A Google affiliate is using drones in the US to deliver Girl Scout cookies to people’s doorsteps.
The town of Christiansburg in Virginia has been a testing ground for commercial delivery drones operated by Wing, a subsidiary of Google’s corporate parent Alphabet.
Now the company is adding the famous boxed cookies to the more mundane pharmacy offerings, FedEx packages and locally-made pastries, tacos and cold brew coffees it has been hauling to a thinly populated area of residents since 2019.
Wing said it began talking to local Girl Scout troops because they have been having a harder time selling cookies during the pandemic, when fewer people are out and about.
It is also the latest attempt to build public enthusiasm for futuristic drone delivery as Wing competes against Amazon, Walmart, UPS and others to overcome the many technical and regulatory challenges of flying packages over neighbourhoods.
Federal officials will start rolling out new rules in early April that will allow operators to fly small drones over people and at night, potentially giving a boost to the commercial use of the machines. Most drones will need to be equipped so they can be identified remotely by law enforcement officials.
The 10lb Wing drone that made the first deliveries in Christiansburg in autumn 2019 is already an artefact held at the Smithsonian National Air and Space Museum. Whether it will go down in history as a revolutionary innovation or a utopian flop remains to be seen.
Amazon has also been working on drone delivery for years. In 2013, Amazon founder Jeff Bezos said in a TV interview that drones would be flying to customer’s homes within five years, but that deadline has long since passed.
The company did win government approval to deliver packages by drones last August, but Amazon said it was still testing them and has not started delivering goods to shoppers yet.

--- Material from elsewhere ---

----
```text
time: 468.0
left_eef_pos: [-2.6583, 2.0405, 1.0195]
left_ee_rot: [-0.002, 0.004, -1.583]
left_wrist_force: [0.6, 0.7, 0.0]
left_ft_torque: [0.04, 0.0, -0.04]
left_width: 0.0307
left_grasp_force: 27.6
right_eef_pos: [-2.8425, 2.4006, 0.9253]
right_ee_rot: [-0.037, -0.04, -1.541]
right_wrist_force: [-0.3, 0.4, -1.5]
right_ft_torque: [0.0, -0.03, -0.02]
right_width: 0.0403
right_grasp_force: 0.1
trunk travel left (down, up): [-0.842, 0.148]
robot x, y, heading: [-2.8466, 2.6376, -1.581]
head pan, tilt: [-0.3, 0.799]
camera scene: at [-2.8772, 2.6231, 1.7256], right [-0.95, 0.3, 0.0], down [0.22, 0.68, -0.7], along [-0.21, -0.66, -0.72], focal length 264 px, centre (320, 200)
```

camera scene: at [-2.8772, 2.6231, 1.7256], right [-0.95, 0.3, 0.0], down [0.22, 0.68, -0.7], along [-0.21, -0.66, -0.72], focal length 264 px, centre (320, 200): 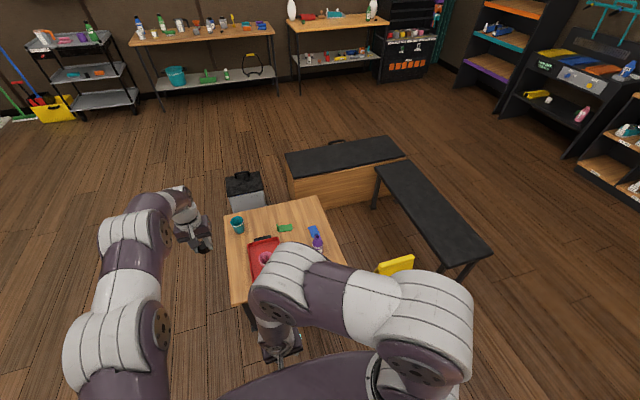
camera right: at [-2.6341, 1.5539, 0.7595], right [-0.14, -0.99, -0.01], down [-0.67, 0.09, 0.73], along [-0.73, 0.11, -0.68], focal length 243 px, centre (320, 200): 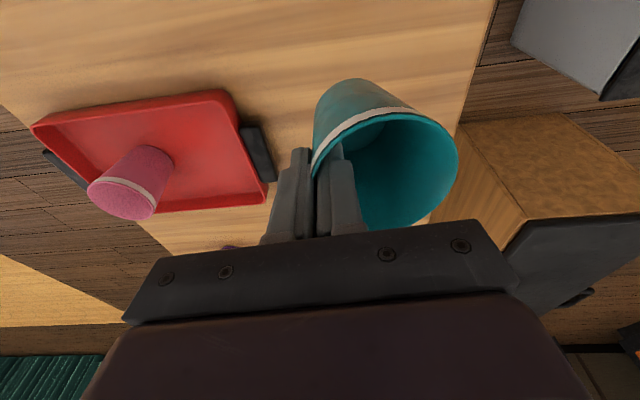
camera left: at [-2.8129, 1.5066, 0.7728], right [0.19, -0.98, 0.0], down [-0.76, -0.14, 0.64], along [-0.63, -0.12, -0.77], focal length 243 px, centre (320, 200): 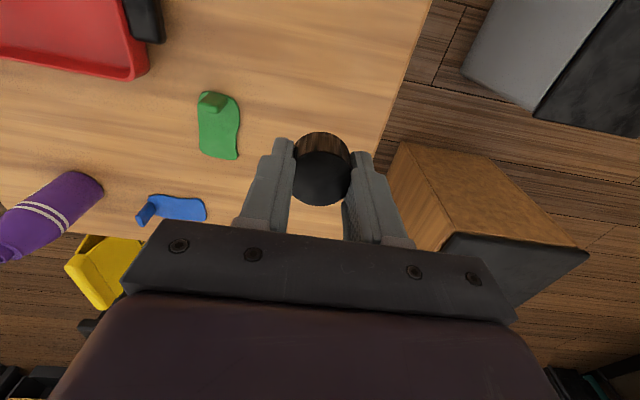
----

David Vos, an aerospace engineer who led Google’s Wing project until 2016, said he has been surprised that drone delivery projects have not taken off more quickly.
“I thought it was completely doable to be up and going by 2021,” Mr Vos said. While he still thinks drone technology is getting closer to delivering the size, weight and power needed to transport goods safely in populated places, Mr Vos said the tech industry also needs a cultural shift.
In particular, he said, it needs to bring on people from the traditional aviation industry who have experience building “safety-critical systems” that meet strict government standards.